Source material:
^^^^^^^^
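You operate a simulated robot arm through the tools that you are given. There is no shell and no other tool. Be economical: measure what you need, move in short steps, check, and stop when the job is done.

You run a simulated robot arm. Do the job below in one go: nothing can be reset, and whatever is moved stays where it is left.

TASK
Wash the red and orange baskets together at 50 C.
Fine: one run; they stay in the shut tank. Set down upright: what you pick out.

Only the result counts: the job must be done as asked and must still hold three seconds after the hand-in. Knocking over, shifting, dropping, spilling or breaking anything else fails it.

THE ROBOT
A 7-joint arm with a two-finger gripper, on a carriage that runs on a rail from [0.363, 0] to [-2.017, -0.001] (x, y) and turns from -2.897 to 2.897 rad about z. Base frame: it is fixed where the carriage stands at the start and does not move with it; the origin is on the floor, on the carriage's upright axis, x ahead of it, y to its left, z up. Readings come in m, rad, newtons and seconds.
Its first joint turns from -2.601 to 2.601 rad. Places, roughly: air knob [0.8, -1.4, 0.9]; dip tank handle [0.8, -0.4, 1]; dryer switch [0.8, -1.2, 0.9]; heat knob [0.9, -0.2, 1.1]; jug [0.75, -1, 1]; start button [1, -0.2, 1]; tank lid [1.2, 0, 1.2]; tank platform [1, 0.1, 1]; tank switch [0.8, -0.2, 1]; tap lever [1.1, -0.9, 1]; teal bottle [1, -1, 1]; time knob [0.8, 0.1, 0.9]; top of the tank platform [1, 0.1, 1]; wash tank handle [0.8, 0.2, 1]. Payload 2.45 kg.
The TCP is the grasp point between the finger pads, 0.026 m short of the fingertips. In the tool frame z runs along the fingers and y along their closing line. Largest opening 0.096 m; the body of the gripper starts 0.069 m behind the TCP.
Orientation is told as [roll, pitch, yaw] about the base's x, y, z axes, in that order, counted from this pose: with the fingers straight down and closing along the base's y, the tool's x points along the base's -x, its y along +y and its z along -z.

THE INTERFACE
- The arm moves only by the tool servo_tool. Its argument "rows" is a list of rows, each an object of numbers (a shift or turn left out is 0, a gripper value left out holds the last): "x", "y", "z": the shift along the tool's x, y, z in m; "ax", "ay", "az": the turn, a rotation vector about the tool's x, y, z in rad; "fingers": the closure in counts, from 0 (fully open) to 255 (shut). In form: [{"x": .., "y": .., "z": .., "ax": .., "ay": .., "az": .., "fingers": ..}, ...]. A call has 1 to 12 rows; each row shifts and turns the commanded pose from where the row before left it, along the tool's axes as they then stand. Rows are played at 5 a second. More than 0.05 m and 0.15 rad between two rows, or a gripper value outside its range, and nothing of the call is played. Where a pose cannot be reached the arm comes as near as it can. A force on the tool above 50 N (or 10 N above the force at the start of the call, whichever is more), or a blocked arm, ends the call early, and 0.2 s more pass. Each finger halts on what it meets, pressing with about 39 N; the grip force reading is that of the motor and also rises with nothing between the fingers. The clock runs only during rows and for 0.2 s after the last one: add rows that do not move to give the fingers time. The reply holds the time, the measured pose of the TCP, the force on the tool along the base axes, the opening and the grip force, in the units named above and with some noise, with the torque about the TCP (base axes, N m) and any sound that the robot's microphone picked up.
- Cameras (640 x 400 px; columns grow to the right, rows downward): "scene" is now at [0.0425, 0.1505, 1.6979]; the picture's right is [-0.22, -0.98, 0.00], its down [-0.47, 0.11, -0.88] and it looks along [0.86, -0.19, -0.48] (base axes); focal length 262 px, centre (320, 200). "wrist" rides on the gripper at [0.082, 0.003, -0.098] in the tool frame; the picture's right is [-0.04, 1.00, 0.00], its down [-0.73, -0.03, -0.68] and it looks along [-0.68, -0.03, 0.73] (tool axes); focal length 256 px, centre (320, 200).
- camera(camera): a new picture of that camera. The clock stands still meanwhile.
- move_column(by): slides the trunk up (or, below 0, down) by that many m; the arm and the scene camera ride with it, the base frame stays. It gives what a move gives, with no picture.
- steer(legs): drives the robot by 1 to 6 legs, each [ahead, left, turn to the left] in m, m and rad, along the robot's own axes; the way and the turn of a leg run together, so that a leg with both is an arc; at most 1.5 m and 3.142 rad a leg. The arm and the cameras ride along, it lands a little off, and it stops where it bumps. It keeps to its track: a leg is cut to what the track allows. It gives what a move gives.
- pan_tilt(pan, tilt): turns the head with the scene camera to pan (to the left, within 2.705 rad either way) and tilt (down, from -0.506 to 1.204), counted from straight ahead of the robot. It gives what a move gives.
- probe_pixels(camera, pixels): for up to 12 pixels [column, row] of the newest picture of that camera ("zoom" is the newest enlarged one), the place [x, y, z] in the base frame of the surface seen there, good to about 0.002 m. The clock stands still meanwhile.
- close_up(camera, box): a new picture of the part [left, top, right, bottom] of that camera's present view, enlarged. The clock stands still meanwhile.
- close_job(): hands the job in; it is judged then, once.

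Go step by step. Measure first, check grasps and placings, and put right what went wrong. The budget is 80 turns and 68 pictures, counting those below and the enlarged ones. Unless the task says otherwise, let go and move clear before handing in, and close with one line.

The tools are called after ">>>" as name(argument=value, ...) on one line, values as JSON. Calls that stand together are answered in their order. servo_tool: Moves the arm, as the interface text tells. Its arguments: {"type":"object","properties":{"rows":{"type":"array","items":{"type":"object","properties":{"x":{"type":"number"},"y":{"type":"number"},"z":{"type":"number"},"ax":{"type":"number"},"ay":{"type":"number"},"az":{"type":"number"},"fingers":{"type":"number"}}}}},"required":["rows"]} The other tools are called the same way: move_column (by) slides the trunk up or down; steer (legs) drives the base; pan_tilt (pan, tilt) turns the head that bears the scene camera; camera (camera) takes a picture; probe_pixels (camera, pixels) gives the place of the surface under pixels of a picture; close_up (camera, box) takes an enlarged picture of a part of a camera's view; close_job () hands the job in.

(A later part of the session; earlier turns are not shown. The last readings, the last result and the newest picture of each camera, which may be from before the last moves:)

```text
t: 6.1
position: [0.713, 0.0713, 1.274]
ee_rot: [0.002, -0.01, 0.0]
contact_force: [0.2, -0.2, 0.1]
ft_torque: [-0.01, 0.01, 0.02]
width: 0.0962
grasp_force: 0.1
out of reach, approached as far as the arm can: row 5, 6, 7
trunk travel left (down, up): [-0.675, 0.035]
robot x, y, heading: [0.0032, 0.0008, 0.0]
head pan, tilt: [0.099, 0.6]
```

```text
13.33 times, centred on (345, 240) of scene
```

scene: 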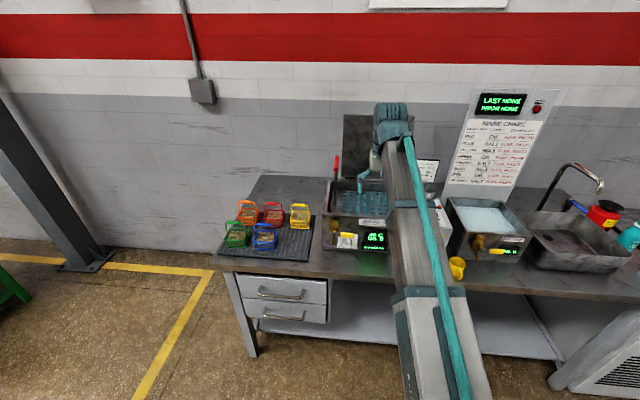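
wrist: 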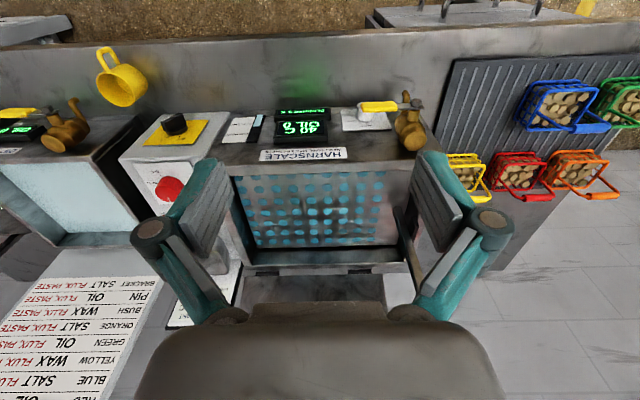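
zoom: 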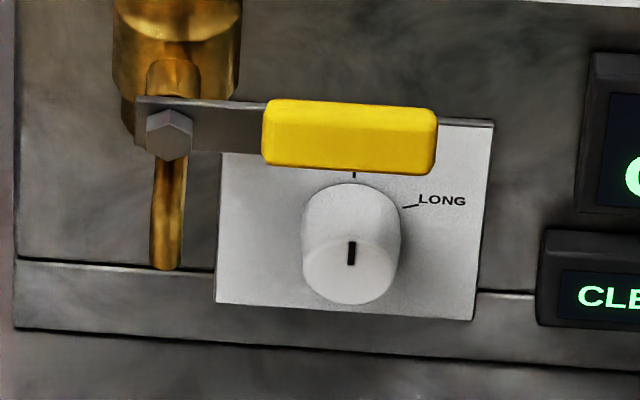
^^^^^^^^
Exercise: Filter the data for the string "result" and copy every line that has it.

Solved exercise:
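Only the result counts: the job must be done as asked and must still hold three seconds after the hand-in. Knocking over, shifting, dropping, spilling or breaking anything else fails it.
(A later part of the session; earlier turns are not shown. The last readings, the last result and the newest picture of each camera, which may be from before the last moves:)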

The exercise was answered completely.